**EXTRACTED TEXT**
+++
RAFAEL LUCIANI 05 de agosto de 2017
@rafluciani
Una de
las grandes victorias de la élite oficialista ha sido la de procurar que sus
adversarios no sólo sean excluidos y discriminados, sino que, ante todo, pierdan
la confianza en sí mismos, en el porvenir y en las posibilidades de un
cambio. La narrativa política opositora debe entender que para lograr un cambio
ha de recuperar la confianza en todos los que queremos un país
de bienestar y prosperidad para todos. Pero la confianza no se construye con el
mero llamado diario a acciones de protesta, a veces sin coordinación ni
disciplina, porque las armas sólo están de un lado y quienes pagan son tantos
jóvenes con sus propias vidas.
Parece
que olvidamos que la estrategia oficialista siempre se ha caracterizado por
minar la confianza y fomentar la desesperanza en quienes creemos y luchamos por
el bien común. Cuando caemos en este juego nos convertimos en
víctimas de la ideología oficialista. Como explica Bauman: «cuando falta la
confianza, se trazan fronteras, y cuando se siembra la sospecha, las fronteras
se fortifican con prejuicios mutuos y se reciclan en frentes de batalla. El
déficit de confianza lleva inevitablemente a un marchitamiento de la
comunicación; cuando se evita la comunicación y no hay interés en renovarla, la
“extrañeza” de los extraños no puede sino profundizarse y adquirir tonos cada
vez más oscuros y siniestros, lo cual a su vez los descalifica de forma aún más
radical como potenciales interlocutores en la negociación de un modo de
cohabitación seguro y agradable para ambas partes».
+++
**SET EXERCISE A**
Starting at the line that contains "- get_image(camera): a" and stopping at the line that contains "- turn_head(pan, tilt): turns", repeat every line exactly, the two end lines included, and nothing else.

**INFORMATION PROVIDED**
+++
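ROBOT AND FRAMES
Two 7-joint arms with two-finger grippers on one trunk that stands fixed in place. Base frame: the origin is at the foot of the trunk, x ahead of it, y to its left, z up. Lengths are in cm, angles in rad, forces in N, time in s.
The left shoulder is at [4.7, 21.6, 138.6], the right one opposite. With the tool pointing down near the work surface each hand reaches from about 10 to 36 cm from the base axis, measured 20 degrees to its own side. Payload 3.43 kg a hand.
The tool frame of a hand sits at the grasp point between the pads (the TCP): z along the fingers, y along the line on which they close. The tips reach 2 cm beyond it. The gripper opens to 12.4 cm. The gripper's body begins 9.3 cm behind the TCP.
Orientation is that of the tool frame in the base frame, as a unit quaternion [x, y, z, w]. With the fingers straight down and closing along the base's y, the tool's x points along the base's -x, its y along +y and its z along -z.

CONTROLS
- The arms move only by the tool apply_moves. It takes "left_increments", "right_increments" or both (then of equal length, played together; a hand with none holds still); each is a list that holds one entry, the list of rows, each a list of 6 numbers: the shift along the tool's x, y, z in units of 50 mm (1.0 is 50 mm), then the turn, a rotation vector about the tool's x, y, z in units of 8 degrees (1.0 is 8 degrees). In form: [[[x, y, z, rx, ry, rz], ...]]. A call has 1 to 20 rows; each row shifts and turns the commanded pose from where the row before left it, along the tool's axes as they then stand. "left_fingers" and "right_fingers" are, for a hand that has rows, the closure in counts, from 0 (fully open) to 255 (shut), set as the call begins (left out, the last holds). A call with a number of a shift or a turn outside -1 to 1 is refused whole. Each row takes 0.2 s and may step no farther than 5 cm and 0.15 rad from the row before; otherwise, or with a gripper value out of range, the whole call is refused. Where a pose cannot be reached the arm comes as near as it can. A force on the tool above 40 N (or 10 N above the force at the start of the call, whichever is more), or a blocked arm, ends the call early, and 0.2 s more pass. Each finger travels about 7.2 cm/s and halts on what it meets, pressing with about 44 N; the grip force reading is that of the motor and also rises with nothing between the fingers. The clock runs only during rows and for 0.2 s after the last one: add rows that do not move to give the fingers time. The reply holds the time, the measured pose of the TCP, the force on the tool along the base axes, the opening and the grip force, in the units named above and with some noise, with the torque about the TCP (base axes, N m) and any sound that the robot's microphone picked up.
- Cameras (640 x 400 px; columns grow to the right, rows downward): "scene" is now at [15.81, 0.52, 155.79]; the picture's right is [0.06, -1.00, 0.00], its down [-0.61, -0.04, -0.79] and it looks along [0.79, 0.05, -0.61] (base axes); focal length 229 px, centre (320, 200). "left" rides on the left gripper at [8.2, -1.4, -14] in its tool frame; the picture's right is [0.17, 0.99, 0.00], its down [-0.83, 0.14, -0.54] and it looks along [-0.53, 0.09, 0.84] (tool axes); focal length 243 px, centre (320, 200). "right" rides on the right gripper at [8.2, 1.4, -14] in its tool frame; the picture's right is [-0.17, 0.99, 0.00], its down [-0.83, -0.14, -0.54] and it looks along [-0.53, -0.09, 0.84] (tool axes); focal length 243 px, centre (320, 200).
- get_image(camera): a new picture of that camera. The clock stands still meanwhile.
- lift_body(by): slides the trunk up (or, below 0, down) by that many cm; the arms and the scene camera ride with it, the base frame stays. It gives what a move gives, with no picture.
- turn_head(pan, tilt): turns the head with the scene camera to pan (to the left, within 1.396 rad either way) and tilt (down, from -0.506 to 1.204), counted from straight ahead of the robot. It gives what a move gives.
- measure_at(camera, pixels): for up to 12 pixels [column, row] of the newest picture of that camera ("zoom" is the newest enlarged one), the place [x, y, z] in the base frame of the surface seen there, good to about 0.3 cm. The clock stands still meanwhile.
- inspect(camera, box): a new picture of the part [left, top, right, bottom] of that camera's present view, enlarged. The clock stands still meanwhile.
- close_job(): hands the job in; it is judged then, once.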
+++
**SET EXERCISE B**
Take the extracted text and repeat only what runs from "RAFAEL LUCIANI 05" through "sus propias vidas.".

**SOLUTION A**
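- get_image(camera): a new picture of that camera. The clock stands still meanwhile.
- lift_body(by): slides the trunk up (or, below 0, down) by that many cm; the arms and the scene camera ride with it, the base frame stays. It gives what a move gives, with no picture.
- turn_head(pan, tilt): turns the head with the scene camera to pan (to the left, within 1.396 rad either way) and tilt (down, from -0.506 to 1.204), counted from straight ahead of the robot. It gives what a move gives.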

**SOLUTION B**
RAFAEL LUCIANI 05 de agosto de 2017
@rafluciani
Una de
las grandes victorias de la élite oficialista ha sido la de procurar que sus
adversarios no sólo sean excluidos y discriminados, sino que, ante todo, pierdan
la confianza en sí mismos, en el porvenir y en las posibilidades de un
cambio. La narrativa política opositora debe entender que para lograr un cambio
ha de recuperar la confianza en todos los que queremos un país
de bienestar y prosperidad para todos. Pero la confianza no se construye con el
mero llamado diario a acciones de protesta, a veces sin coordinación ni
disciplina, porque las armas sólo están de un lado y quienes pagan son tantos
jóvenes con sus propias vidas.